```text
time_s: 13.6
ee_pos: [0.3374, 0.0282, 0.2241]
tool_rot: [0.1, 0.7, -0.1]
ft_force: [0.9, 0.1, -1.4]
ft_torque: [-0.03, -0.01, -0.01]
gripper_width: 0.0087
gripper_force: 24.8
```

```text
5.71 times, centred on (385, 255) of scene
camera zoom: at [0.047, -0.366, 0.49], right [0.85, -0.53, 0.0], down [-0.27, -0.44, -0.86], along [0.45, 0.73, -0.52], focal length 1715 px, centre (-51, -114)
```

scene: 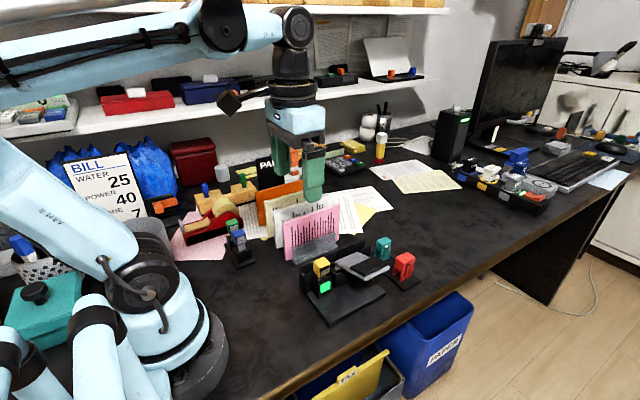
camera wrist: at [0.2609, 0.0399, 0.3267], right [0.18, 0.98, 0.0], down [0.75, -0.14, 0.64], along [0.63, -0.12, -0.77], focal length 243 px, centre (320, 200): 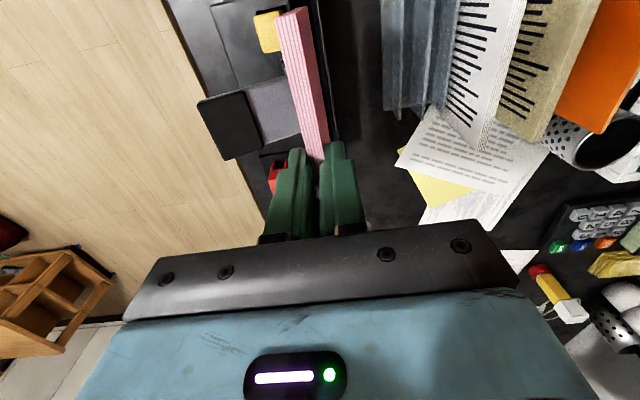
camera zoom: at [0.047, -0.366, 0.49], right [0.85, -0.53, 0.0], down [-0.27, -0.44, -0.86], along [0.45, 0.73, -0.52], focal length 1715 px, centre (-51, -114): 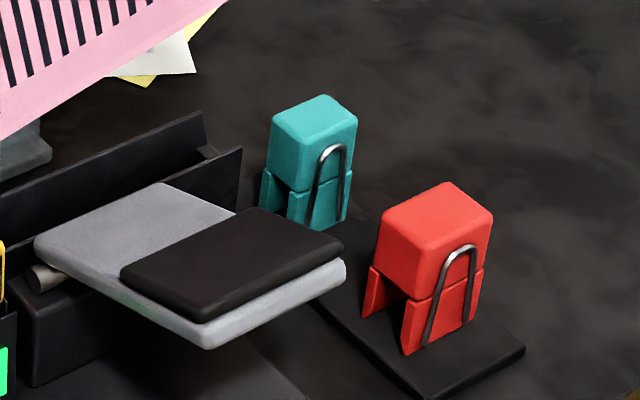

Document text>
The Two Headaches Every Marketing Leader Is Carrying Into 2026
December 23, 2025
Over the past several months, I’ve spent time with more than 100 B2B CMOs and senior marketing and demand generation leaders. Across those conversations, a consistent set of challenges has surfaced: doing more with less, especially as expectations rise for how GenAI will reshape our teams and workflows.
In two virtual sessions with roughly 25 marketing leaders a couple of weeks ago, I asked a simple question:
“As you close out Q4 and plan for 2026, what is your biggest marketing headache right now?”
The answers were immediate.
About half cited some version of budget pressure and doing more with less.
Another large group pointed to attribution and measurement chaos.
Together, those two responses accounted for roughly 80 percent of what people shared.
That combination matters.
Because when budgets tighten, and confidence in measurement weakens, marketing leaders are forced into an impossible position: being asked to defend spend, prove impact, and scale results, while operating in an environment where the signals guiding decisions are increasingly unreliable.
This is not a failure of talent, effort, or sophistication. If anything, it’s the opposite. Today’s marketing teams are more data-driven, more instrumented, and more analytically capable than ever before.
Yet many still feel like they’re flying blind.
Why “More Data” Hasn’t Delivered More Clarity
Most marketing organizations today have no shortage of dashboards. Campaign performance looks strong. Engagement metrics trend upward. Intent signals flow steadily into CRMs and automation platforms.
And yet, when leaders step back and ask the most important question, “Is this actually translating into revenue?”, the answer is often unclear.
That disconnect is what we describe in our research as the Marketing Data Mirage.
That framing is grounded in data. The findings come from a study of 750 senior marketing leaders at B2B companies with revenues ranging from $100 million to more than $5 billion, conducted in October 2025 by an independent research firm. The goal was not to assess individual channels or tactics, but to understand why performance marketing often looks successful while commercial impact remains elusive.
The Mirage occurs when marketing metrics suggest success on the surface, but the underlying signals fail to reflect real buying behavior. Programs look productive. Activity scales. But commercial outcomes lag behind expectations.
What makes this especially challenging is that the Mirage does not stem from “bad data” in the traditional sense. Most leaders are confident in the cleanliness of their systems and the accuracy of their analytics. The issue lies elsewhere, in how meaning is inferred from those inputs and how reliably metrics reflect actual buyer readiness.
In other words, the problem is not visibility.
It’s verifiability.
That helps explain why so many leaders feel uneasy even when dashboards look healthy. In fact, 67 percent of marketing leaders say their dashboards sometimes, often, or very often show success that fails to translate into revenue, a gap that becomes harder to explain as pressure to prove impact intensifies.
Read more: 4 Signs of the Marketing Data Mirage
Budget Pressure Changes the Stakes
In easier economic environments, these gaps were easier to tolerate. Marketing leaders could experiment, invest ahead of proof, and course correct over time.
That margin has narrowed.

Instructions for the task> Pull out the sentences of the document text that run from "Read more: 4" through "margin has narrowed." and give them unchanged.

Final answer>
Read more: 4 Signs of the Marketing Data Mirage
Budget Pressure Changes the Stakes
In easier economic environments, these gaps were easier to tolerate. Marketing leaders could experiment, invest ahead of proof, and course correct over time.
That margin has narrowed.